• DOCUMENT SEGMENT
<<<<

Analisi del Ciclo di Vita per una transizione energetica sostenibile

rinnovabili.it

Analisi del Ciclo di Vita per una transizione energetica sostenibile

Per valutare appieno i benefici della transizione energetica nazionale è necessario andare oltre il semplice dato della riduzione delle emissioni di carbonio, adottando un approccio olistico, che consideri l'intero ciclo di vita delle tecnologie. A mostrare la via è RSE, in una nuova monografia dedicata frutto di oltre 20 anni di esperienza sulla LCA dei sistemi elettrici.

 

La transizione energetica che l’Italia ha abbracciato ha un obiettivo ben preciso: ridurre le emissioni climalteranti contribuendo alla lotta climatica globale e traghettando il paese verso un futuro più sostenibile. Tuttavia, la sostenibilità di questo percorso non può essere determinata solo dalle emissioni di carbonio rilasciate direttamente dagli impianti. Come in ogni sistema complesso è necessario prendere in considerazione l’insieme di tutti i processi per valutarne l’impatto ambientale e climatico nella sua completezza. 

 

Un compito sfidante in cui si è cimentato uno dei principali attori della ricerca nazionale di sistema. Parliamo di RSE che nella sua ultima monografia ha fornito un approfondimento degli effetti della transizione energetica usando l’analisi del ciclo di vita (LCA).

 

Perché proprio l’LCA? Perché si tratta di una metodologia quantitativa, strutturata e standardizzata, in grado di offrire una visione completa degli impatti ambientali di prodotti, processi o servizi lungo l’intero ciclo di vita. Dall’estrazione delle materie prime allo smaltimento finale dei rifiuti. O come si direbbe in gergo “dalla culla alla tomba”.

>>>>

• DO THIS
Cite the document segment exactly. Begin with "La transizione energetica che l’Italia" and finish with "di vita (LCA).".

• DATASET EXTRACT
<<<<

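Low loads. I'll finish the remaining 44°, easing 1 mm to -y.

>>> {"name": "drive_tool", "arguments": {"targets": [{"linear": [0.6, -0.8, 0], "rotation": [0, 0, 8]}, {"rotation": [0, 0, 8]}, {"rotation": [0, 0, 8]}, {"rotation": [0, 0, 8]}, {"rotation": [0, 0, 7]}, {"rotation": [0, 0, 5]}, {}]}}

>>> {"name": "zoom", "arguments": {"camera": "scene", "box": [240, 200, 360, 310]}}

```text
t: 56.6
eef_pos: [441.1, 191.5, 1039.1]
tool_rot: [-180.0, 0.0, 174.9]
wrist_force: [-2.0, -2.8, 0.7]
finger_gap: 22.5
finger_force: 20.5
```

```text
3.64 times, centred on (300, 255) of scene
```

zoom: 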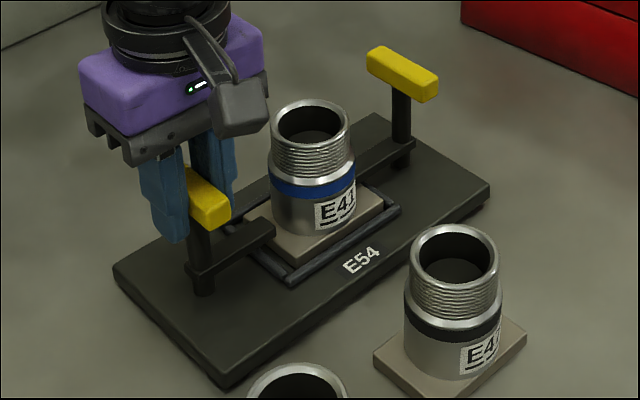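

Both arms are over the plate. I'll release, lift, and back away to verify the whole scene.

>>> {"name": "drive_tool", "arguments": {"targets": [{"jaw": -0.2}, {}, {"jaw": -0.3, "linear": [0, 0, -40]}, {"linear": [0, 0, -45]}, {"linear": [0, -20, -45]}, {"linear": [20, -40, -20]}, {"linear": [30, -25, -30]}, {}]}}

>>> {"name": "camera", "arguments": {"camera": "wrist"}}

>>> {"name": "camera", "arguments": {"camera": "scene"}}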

>>>>

• THE REPLY
La transizione energetica che l’Italia ha abbracciato ha un obiettivo ben preciso: ridurre le emissioni climalteranti contribuendo alla lotta climatica globale e traghettando il paese verso un futuro più sostenibile. Tuttavia, la sostenibilità di questo percorso non può essere determinata solo dalle emissioni di carbonio rilasciate direttamente dagli impianti. Come in ogni sistema complesso è necessario prendere in considerazione l’insieme di tutti i processi per valutarne l’impatto ambientale e climatico nella sua completezza. 

 

Un compito sfidante in cui si è cimentato uno dei principali attori della ricerca nazionale di sistema. Parliamo di RSE che nella sua ultima monografia ha fornito un approfondimento degli effetti della transizione energetica usando l’analisi del ciclo di vita (LCA).